Первая моя дочь Наташа по всем ощущениям родилась давно. В 1995 году. Давно… В том же году вышел фильм «Крепкий орешек 3». А он кажется свежим. Странно! Может это потому, что дочь была первая, а «Крепкий орешек» третий? Трудно сказать.
Ремонт дома кажется делали недавно, а куртка любимая стала маловата в поясе и ощущается купленной давно, хотя всё наоборот.
Машину страхую раз в год, кажется, что страхую как-то уж очень часто. Прямо-таки зачастил со страховкой. А вот с друзьями вижусь редко. Максимум раз в два месяца. Максимум.
Это тоже всё признаки возраста? Не знаю.
Да! И ещё я за последние лет восемь что-то устал думать о смерти. Думаю о ней и думаю. Никому об этом не говорю. Не знаю, как сказать. Вижу, и остальные думают, но тоже помалкивают. Похоже, как и я, не могут найти слов.
А действительно, как сказать об этом? Кто знает, как говорить о смерти? Я лично не знаю.
Если честно, я и думать о ней не умею. Думаю и понимаю, что не умею думать о смерти. Если бы сумел, если бы научился, то было бы, наверное, не так утомительно и страшно.

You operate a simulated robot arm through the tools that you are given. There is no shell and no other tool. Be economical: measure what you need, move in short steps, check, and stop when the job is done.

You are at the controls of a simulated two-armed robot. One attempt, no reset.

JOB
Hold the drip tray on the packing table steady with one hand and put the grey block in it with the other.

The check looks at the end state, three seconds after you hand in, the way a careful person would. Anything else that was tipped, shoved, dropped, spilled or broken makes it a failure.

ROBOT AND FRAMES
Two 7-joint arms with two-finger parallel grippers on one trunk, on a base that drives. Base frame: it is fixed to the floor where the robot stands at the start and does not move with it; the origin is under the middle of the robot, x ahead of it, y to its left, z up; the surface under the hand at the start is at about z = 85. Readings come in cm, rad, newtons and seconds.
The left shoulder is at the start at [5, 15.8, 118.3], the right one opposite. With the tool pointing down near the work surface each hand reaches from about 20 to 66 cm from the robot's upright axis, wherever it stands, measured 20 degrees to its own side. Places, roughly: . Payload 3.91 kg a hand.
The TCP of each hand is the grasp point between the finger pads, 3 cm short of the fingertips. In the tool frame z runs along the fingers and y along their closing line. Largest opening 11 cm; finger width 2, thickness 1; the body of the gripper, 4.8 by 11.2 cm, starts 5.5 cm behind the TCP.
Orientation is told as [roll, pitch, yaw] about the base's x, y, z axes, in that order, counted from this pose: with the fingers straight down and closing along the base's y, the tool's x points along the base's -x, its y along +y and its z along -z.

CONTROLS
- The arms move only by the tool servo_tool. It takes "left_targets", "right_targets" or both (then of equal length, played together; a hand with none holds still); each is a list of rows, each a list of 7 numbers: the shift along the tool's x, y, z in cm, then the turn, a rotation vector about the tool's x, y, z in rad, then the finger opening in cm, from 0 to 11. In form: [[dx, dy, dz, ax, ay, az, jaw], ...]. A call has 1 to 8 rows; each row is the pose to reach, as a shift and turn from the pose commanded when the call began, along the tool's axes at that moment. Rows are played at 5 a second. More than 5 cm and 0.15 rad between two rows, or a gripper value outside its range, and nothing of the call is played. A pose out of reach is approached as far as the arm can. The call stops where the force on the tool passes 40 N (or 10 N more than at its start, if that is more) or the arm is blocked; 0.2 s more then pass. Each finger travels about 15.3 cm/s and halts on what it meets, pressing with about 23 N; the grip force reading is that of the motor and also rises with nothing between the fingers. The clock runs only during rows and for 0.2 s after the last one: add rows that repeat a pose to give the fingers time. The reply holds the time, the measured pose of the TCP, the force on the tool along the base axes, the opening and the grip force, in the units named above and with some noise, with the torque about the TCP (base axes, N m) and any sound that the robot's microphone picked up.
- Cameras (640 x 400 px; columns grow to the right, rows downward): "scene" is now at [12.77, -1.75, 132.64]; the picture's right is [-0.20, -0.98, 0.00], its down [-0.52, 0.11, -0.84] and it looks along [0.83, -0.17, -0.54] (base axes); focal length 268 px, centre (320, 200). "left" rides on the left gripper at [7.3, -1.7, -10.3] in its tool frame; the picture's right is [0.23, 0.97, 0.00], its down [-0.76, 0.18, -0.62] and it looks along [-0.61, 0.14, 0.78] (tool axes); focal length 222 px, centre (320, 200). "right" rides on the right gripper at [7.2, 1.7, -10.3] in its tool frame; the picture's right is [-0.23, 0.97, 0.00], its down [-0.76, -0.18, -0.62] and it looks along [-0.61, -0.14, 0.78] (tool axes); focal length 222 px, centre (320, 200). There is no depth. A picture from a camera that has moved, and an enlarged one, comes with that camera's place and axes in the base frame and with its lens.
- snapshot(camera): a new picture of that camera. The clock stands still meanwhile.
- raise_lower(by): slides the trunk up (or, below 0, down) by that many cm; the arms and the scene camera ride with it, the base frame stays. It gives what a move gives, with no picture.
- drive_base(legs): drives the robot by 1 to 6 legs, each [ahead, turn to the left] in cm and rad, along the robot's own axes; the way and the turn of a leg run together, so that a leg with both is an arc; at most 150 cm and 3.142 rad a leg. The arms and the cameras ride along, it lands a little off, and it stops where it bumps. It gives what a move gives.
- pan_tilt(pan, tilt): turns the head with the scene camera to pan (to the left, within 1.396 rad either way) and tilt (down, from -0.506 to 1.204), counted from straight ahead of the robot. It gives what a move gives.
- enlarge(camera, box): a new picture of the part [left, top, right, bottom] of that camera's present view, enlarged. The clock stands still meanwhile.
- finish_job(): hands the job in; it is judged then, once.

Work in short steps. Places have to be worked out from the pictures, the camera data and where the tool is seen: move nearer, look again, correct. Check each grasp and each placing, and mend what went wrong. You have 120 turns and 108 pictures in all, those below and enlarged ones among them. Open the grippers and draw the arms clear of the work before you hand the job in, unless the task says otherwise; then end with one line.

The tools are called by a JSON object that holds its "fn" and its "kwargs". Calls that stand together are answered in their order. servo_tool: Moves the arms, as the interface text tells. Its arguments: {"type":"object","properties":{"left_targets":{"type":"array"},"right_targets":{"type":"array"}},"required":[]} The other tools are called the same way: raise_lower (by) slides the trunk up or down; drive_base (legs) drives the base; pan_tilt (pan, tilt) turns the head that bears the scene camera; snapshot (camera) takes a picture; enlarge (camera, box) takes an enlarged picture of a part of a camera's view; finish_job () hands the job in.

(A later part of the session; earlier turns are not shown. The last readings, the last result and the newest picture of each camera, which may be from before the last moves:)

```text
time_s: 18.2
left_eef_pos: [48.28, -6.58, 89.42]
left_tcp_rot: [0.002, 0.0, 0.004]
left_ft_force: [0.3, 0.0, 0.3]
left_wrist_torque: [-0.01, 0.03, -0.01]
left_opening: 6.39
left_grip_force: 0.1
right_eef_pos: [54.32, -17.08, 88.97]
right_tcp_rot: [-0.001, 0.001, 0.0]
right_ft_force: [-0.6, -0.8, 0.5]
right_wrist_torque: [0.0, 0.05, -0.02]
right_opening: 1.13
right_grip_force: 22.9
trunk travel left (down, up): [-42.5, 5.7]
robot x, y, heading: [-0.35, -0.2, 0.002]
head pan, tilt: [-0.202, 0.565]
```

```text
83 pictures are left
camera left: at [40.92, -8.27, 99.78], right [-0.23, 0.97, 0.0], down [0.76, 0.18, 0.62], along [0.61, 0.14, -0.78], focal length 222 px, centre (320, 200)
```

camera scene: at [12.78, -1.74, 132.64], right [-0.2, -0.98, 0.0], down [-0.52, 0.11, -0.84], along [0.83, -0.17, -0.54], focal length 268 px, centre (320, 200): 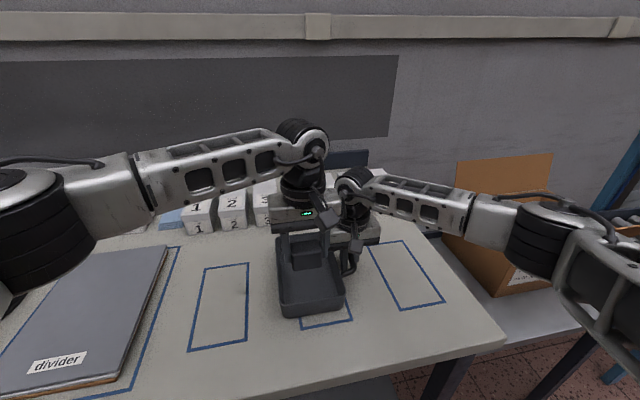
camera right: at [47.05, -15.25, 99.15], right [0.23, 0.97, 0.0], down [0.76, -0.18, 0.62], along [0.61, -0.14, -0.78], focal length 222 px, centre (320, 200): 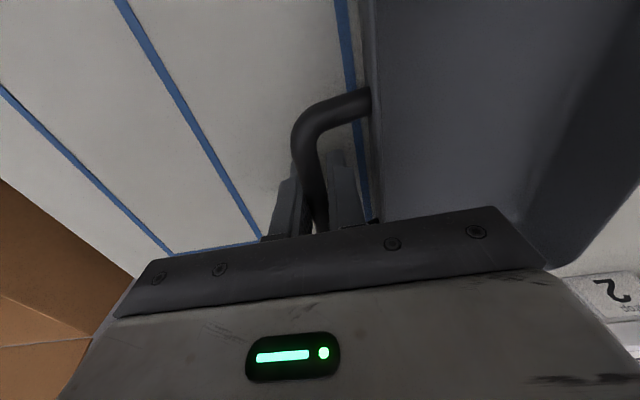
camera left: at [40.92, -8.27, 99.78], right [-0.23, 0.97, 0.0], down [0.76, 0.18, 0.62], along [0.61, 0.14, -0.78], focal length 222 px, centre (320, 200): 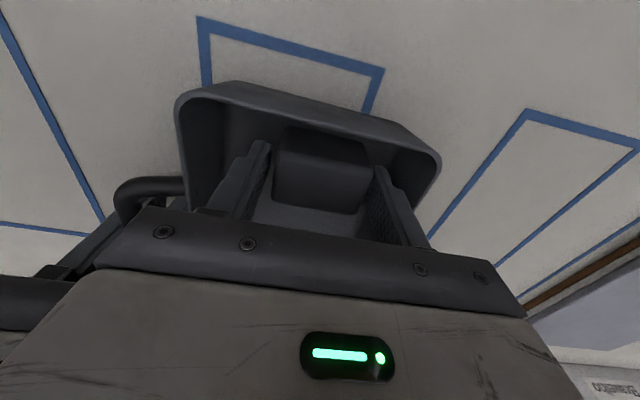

Просто, когда я думаю о смерти, я всегда думаю только о жизни. Иначе не получается. Я думаю о том, чего у меня не будет. То есть, о всём том, что у меня есть теперь. Думаю о том, что не будет меня со всем тем, что мною прожито и нажито за столь долгую жизнь. Такие вот дела.
Очень надеюсь что там, за рубежом в полвека научусь думать о смерти меньше. Или само-собой получится о ней думать меньше. Посмотрим. Хорошо, что сейчас смог это сказать и сформулировать. Стало легче. Правда.
Однако, я про возраст говорить совсем не хотел. Я хотел сказать исключительно о том, что живу давно. Я на этом настаиваю. Утверждаю. Я живу давно!
И вот мой последний аргумент на эту тему. Последний на сегодня.
Я так давно живу, что не помню, чтоб меня не было. Я не могу вспомнить, чтобы меня не было… Мне кажется, что я был всегда.